Have been struggling to write a review of Melanie Cheng’s The Burrow for weeks. Not sure why, but I would hate to put it down to my lack of understanding about literary fiction as a genre.

While doing research, I discovered the Stella Prize’s Book of the Month for August 2025 is Mirandi Riwoe’s 2020 historical novel Stone Sky Gold Mountain, which was shortlisted for the 2021 prize. I actually borrowed the title as an ebook back in August 2023, but for some reason did not read it… Well, I now recall why I did not read it, so I decide to borrow the ebook again to (in)validate that reason.

I am familiar with the history of Chinese migration and settlement in Australia, but mainly in Victoria, so I expect to learn a fair bit about that history in Queensland from Riwoe’s book. The author mentions in an interview about her research trip to Cooktown and Maytown in Far North Queensland, the latter of which I have never heard of.
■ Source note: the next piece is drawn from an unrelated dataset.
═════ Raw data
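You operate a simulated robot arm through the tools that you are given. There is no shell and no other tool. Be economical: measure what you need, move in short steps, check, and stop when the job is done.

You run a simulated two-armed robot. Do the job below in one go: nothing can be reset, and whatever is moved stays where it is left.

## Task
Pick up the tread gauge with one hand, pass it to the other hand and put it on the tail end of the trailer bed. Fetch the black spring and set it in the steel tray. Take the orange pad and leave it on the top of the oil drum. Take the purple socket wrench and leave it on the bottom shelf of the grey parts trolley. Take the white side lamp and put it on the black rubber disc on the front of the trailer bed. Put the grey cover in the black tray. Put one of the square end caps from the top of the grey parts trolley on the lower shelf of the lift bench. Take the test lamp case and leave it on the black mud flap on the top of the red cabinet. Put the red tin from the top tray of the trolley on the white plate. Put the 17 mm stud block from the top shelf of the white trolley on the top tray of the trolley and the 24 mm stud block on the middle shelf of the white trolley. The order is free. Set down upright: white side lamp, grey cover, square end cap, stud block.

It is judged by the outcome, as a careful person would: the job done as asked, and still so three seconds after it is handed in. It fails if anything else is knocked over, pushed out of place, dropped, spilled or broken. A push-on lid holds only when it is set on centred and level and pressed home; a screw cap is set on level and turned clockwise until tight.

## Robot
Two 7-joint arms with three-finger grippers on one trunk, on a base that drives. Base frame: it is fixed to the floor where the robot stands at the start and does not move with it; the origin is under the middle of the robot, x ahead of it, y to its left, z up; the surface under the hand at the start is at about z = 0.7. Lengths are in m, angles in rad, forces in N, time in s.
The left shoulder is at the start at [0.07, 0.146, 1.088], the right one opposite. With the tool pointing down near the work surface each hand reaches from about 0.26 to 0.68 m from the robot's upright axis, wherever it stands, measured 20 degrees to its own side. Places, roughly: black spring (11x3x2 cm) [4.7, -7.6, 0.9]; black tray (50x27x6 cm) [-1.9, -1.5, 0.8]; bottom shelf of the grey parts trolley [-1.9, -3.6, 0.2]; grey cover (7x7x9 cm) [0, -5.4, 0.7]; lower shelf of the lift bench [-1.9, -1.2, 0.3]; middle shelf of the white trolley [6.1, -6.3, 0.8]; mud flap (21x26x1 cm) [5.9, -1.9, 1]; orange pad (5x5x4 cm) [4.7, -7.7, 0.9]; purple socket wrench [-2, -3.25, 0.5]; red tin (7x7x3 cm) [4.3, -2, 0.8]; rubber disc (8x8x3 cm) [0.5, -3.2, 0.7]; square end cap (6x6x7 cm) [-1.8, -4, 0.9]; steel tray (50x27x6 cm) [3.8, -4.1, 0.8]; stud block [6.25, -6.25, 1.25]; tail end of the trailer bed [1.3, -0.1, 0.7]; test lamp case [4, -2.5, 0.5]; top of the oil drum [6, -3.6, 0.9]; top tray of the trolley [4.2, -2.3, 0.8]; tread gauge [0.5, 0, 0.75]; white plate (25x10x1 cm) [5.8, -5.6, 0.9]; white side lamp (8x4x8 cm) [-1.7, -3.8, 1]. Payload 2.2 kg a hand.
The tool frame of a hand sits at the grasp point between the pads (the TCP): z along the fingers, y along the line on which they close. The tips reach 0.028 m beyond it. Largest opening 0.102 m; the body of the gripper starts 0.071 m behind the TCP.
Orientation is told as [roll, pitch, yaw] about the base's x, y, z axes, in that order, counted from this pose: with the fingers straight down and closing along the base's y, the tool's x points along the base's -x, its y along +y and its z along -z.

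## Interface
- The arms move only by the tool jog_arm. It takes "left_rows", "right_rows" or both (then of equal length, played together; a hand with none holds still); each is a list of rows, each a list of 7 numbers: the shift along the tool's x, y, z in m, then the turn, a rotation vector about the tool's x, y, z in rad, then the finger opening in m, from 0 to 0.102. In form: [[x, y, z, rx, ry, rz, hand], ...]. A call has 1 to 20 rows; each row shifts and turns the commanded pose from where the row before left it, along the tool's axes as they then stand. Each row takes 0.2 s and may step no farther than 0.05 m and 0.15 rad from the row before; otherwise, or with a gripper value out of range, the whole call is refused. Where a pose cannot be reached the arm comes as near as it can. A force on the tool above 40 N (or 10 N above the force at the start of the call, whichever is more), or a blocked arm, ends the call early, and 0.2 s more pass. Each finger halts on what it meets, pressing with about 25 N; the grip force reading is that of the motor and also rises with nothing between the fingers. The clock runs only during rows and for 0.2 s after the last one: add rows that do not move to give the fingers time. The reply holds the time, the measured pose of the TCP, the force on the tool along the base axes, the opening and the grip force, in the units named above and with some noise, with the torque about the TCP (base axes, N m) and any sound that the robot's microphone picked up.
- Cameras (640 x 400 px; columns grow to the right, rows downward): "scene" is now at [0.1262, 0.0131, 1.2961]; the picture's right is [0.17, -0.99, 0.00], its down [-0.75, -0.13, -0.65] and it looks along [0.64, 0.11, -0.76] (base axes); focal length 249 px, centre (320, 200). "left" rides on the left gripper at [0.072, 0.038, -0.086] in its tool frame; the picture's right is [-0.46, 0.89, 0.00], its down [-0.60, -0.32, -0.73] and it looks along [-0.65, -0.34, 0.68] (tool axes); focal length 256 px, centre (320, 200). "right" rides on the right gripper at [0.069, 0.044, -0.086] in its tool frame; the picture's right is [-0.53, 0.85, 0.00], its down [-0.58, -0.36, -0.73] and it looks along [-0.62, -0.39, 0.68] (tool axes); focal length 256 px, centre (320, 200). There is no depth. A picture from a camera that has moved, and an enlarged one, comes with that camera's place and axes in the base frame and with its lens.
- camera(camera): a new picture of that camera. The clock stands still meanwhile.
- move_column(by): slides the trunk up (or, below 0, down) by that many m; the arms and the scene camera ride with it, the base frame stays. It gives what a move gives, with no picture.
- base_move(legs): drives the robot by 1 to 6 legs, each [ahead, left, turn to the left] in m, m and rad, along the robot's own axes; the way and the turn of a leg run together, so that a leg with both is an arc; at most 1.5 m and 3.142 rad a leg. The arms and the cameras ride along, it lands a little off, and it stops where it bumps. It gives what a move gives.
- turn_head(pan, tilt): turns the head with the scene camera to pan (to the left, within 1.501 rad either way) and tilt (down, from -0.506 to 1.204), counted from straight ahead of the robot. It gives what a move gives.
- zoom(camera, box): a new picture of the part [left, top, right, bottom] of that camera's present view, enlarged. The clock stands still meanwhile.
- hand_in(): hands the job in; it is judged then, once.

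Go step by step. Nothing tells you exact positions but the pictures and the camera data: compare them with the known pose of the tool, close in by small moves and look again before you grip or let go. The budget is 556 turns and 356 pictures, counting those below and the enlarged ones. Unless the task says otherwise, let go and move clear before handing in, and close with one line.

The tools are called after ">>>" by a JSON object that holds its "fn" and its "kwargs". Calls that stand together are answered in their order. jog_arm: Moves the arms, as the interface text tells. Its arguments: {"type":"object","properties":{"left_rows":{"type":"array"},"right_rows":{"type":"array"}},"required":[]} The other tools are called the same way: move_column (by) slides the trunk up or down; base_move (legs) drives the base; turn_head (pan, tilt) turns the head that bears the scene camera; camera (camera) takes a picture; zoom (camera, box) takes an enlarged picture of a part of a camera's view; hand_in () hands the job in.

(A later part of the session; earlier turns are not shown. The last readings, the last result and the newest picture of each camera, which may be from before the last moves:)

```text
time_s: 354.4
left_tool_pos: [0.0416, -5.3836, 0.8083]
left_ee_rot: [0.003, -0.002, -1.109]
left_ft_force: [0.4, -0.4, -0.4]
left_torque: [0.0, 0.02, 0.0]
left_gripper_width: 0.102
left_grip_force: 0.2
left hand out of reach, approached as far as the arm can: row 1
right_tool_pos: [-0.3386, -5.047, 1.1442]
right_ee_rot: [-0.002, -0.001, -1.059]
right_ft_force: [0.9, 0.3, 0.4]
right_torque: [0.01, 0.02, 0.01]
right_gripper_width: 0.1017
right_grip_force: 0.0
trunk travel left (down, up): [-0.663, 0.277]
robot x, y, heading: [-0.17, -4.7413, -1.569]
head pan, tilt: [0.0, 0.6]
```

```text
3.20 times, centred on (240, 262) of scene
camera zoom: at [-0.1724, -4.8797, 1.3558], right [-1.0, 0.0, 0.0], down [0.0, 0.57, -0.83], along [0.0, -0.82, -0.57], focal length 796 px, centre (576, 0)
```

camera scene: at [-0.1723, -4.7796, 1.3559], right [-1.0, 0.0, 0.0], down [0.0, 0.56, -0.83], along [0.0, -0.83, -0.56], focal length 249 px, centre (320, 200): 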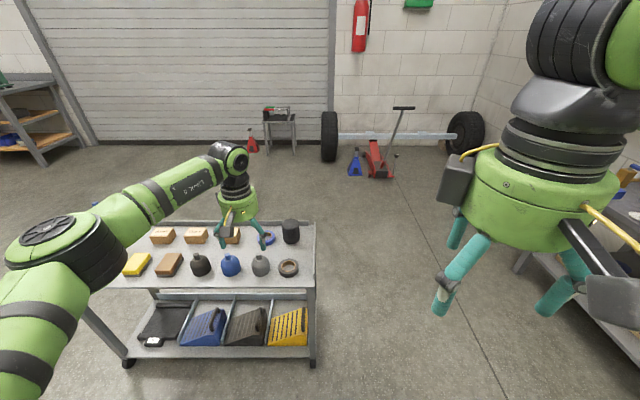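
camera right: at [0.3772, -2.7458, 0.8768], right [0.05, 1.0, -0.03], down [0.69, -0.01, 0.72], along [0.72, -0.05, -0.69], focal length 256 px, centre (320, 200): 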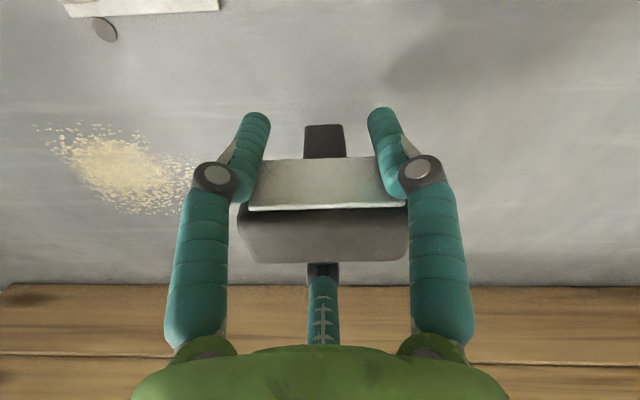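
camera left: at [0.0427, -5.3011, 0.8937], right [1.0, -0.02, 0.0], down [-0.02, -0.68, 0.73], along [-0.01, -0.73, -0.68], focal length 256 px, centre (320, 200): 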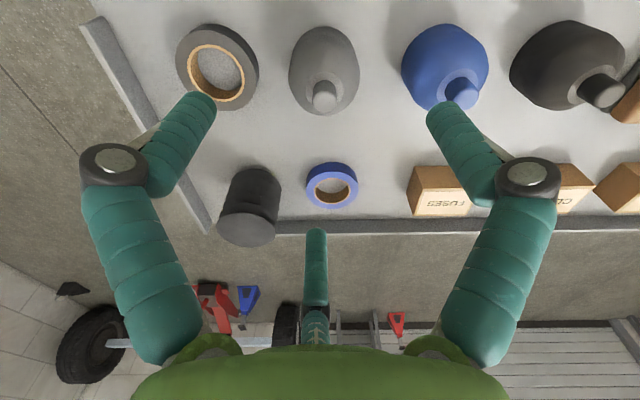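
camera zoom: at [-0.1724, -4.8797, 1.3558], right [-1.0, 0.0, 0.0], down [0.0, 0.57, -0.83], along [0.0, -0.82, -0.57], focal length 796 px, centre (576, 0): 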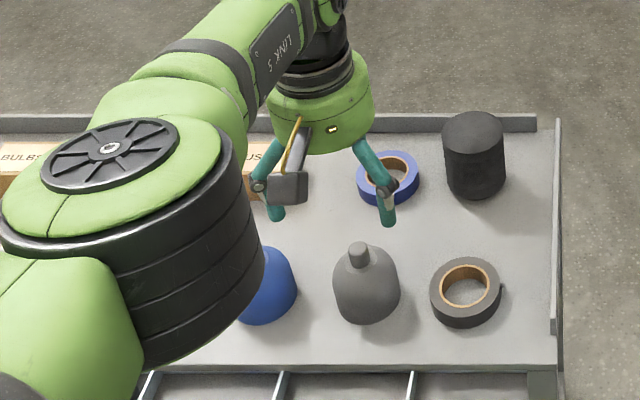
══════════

Wikipedia says it is now a ghost town on the Queensland Heritage Register, “having been active from c.1874 to the 1920s”. But, at the peak of the Gold Rush in the mid-1870s, the population there reached 19,500, with 12 hotels, 6 stores, 3 bakers, 3 tobacconists and stationers, a butcher, a surgeon, and even a lemonade factory.

I have been to the Chinese section of the Beechworth Cemetery and it feels eerie, knowing the people buried there could never truly rest in peace because they never had a chance to call Australia home. To them, this would always be a foreign land. Can this notion help me better understand the main characters and their journeys in Riwoe’s novel?